Heather Cox Richardson, the New York Times noted last December, has become “more or less by accident the most successful independent journalist in America.” Decidedly not by accident, Richardson (who has a home in the Bristol area) is a tenured professor of American history at Boston College. The Times was alluding to her newsletter, “Letters from an American,” which since 2019 has taken politically thoughtful Americans by storm.

Cover courtesy of Oxford University Press

Every evening, Richardson reviews that day’s political top story or two and fits them effortlessly (for her 350,000 subscribers) into the arc of American history. The newsletter is so successful, the Times claims, “because she’s offering something you can’t find in the mainstream media, and indeed that many editors would assume was too boring to assign.” From a personal perspective, “Letters” have become must-read articles for me over the last 18 turbulent months. When foreign friends ask what on earth is happening to America, my automatic response is to send them Richardson’s latest.
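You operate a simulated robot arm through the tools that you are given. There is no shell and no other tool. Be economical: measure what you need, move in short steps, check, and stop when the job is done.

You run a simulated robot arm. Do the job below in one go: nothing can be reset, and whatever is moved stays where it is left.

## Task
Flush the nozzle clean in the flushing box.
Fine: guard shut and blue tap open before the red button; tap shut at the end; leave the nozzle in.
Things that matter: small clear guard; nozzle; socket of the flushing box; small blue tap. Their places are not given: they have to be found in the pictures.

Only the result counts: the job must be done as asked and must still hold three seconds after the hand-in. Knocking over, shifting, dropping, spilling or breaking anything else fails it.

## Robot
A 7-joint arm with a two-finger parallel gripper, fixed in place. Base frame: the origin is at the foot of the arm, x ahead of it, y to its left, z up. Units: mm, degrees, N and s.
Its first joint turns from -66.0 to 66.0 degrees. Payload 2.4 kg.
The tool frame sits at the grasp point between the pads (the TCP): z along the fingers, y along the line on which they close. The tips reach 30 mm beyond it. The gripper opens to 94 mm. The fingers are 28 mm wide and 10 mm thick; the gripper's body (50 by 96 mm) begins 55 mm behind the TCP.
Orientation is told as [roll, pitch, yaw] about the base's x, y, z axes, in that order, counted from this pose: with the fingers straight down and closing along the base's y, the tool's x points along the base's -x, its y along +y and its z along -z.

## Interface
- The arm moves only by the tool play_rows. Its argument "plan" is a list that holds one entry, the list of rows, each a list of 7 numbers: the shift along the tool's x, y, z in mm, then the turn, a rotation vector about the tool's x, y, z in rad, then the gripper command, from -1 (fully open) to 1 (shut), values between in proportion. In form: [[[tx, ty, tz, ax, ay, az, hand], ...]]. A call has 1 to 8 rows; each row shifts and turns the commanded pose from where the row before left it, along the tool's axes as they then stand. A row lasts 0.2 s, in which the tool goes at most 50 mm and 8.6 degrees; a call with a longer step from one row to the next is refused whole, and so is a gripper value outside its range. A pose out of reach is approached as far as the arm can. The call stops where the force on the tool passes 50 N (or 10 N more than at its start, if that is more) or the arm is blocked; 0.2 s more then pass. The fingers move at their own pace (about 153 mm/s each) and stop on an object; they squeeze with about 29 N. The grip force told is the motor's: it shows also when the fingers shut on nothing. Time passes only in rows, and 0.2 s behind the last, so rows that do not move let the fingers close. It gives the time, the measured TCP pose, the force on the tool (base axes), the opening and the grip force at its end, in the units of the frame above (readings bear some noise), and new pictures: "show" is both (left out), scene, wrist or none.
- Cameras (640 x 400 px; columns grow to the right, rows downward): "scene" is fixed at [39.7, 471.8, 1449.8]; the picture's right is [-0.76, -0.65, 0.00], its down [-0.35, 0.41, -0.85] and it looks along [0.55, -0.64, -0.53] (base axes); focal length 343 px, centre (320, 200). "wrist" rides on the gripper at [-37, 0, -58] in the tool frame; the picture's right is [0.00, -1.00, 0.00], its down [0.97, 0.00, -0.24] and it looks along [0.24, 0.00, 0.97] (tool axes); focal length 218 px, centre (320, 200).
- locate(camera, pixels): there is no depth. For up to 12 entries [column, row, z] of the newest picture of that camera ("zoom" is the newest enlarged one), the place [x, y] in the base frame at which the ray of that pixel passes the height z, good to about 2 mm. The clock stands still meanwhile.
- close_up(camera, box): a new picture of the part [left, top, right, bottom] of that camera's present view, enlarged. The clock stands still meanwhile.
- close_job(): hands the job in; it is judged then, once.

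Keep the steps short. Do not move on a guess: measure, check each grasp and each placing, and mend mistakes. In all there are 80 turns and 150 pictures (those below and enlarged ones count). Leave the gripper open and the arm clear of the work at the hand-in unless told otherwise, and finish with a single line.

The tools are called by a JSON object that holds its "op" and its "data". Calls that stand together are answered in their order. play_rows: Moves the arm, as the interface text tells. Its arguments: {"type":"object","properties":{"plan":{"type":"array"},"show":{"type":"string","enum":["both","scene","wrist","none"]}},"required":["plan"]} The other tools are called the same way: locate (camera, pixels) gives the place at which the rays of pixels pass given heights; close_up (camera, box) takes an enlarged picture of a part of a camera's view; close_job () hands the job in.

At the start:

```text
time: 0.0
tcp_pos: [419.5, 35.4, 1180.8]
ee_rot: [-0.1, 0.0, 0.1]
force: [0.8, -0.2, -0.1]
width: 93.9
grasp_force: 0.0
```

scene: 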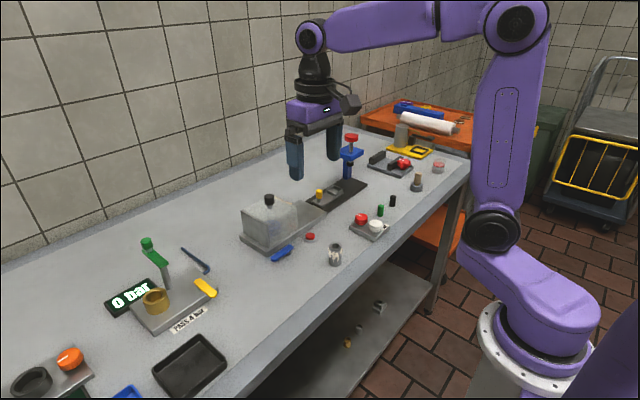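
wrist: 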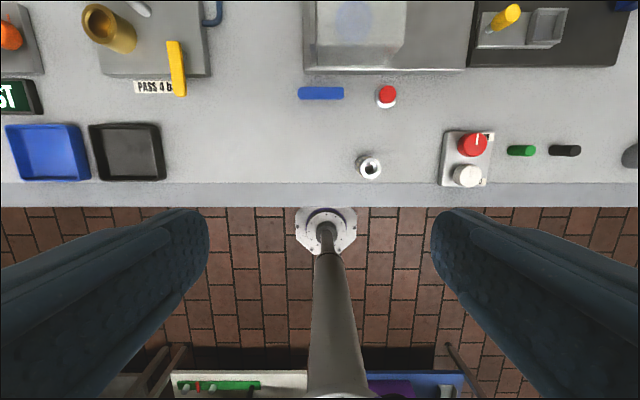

Loyal readers of her daily newsletter will find familiar themes in her new book, “How the South Won the Civil War.” The “radical idea that all men were created equal,” she writes, “depended on the traditional idea that all men were created unequal and that a few wealthy men should control the government, and therefore the lives, of women and men of color.”

Richardson calls this baked-in dichotomy – oligarchy versus democracy – the American Paradox; it is the root of “the continuing fight for the soul of America.” The conflict is manifested today between those seeking to use the government to balance the playing field for all Americans and those who see that effort as a redistribution of “their” wealth (via taxes) to people who don’t deserve it.

Richardson is interested in big ideas. On more than one occasion, I could have used a bit more about how a specific cause had its effect. But getting into the weeds is not her goal. Rather, she is a surgeon who opens an unobstructed view of the arteries of history that have fed, and still feed, the American heart.

Even if it was strictly limited to white males, in 1776 the idea of equality was “extraordinary” and set the new country apart. In the eyes of one impressed French immigrant, the new American was “the hardworking farmer who earned a living by the sweat of his brow …not because he was forced to but because it was in his own interest.”

But this new American man developed very differently in the North and South. With short growing seasons and hard-scrabble land, northern farms tended to be small subsistence efforts, family-worked and -owned. Here, the American Paradox could head toward resolution, at least as far as slavery was concerned.

In the South, the opposite conditions prevailed. Fertile land produced cotton, which – after the invention of the cotton gin – became a hugely profitable crop, “but only to those who had enough money to monopolize large tracts of good land and to command gangs of workers.” For the elite society this engendered, the American Paradox defied resolution and could be only further intensified into what Richardson calls its corollary: “equality for all will end liberty.”

In theory, the Civil War saw the triumph of democracy over oligarchy. Richardson argues, powerfully, that it didn’t really turn out that way. “Timing and geography would give (oligarchy) a new life”: for the Civil War also saw the opening of the West, which unexpectedly became a hothouse for oligarchs.

Having laid out the story of the struggle over slavery, Richardson marches into what she calls the second rise of American oligarchy, from the candidacy of Barry Goldwater, to the Presidency of Ronald Reagan, and finally to that of the naked oligarch, Donald Trump.

Left open is the question of whether democracy has triumphed a second time yet. But “to understand the present, we have to understand how we got here.” Déjà vu looms over page after page of “How the South Won the Civil War.” The echoes are like a drumbeat: “an almost exact replay of Reconstruction,” “just as during Reconstruction,” “as had been the case a century and a half before.” Some of her analogies are not subtle. “In Goldwater’s time, people claiming to be embattled holdouts defending American liberty called themselves ‘Movement Conservatives.’ A century before, their predecessors called themselves ‘Confederates.’”

Richardson hammers home her points over and over again. This is no criticism. If I might paraphrase the infamous words of Barry Goldwater (which appear in the book’s first paragraph), “Repetition in the defense of democracy is no vice.” And this is not mere repetition. It is as beautifully (and relentlessly) organized as a Bach fugue.

Quite simply, “How the South Won the Civil War” should be required reading for everyone.

Thomas Urquhart is the author of recently published “Up for Grabs! Timber Pirates, Lumber Barons and the Battles Over Maine’s Public Lands.”